---------- Selected extract ----------
The power structure of the Tamil Nadu movie industry has strict taboos and fatwas. If you have to be a 'progressive', you have to show one community as perpetual aggressors and associate them with Hindu symbols and another community as complete victims with Buddhist symbolisms.
Such movies, which play on colonial-sociological stereotypes, have been profitable and prestigious. On the other hand, in Rudra Thandavam, the director uses the sacred tradition of his own community Sri Vanniyar Puranam, which speaks of Vatapi, an Asura who was killed by Vanniyar warriors who were the children of Shiva.
By naming the hero Rudra Prabhakaran confront a villain named Vatapi Rajan, the movie takes a plunge into the collective psyche of a major Tamil population.
Given the fact that movies like Karnan had played on similar names with intentional inverting of the roles, this movie in fact tries to stand on the strength of the traditional archetypes than positing false stereotypes on them.
The establishment media reviews of the movie have been negative. One such review is the one that appeared in The Hindu. It is explicitly titled ‘‘Rudra Thandavam’ movie review: A dangerous piece of work to ‘erase’ caste from caste-based violence.’
This article not the review of the movie but a review of the movie review.
The Hindu review speaks about the George Floyd killing in the US and rhetorically asks if there were to be a movie justifying the killing? It then goes on to say that in the Indian context, it would be this one.
How justified is such a statement?
---------- Information shown ----------
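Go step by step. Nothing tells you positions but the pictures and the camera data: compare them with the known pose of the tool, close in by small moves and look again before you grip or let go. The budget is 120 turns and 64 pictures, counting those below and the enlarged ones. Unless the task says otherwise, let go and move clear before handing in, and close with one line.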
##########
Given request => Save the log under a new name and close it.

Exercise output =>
----------
Please continue the selected extract.

Let us be honest. There have been movies in the mainstream which have time and again justified the high-handedness of the police. For example, the movie Saamy (2003) directed by popular director Hari had a scene that had alluded to the infamous 'Tamirabarani' massacre of 1999 in which mostly estate workers who went on a rally demanding raise in their wages in 1999 were killed.
In Tamil Nadu, there are indeed many custodial deaths. However, such deaths are more due to police high-handedness and inhumanity than any religion-caste nexus, as the reviewer alleges.
At the same time, it is a well-known fact that quite a number of human rights groups — not all — function like mafias, helping the perpetrators and demonisng the victims.
Caste and religion play a major role here. It is also a well-known fact that outfits like Popular Front of India (PFI) are part of a well-oiled ecosystem which lobbies against India in international fora.
A proper criticism of the human rights mafia in the media has been long overdue. If this movie has done that and has made the Tamil people aware of the abuse of 'protection' of human rights then it is actually a welcome step in the right direction.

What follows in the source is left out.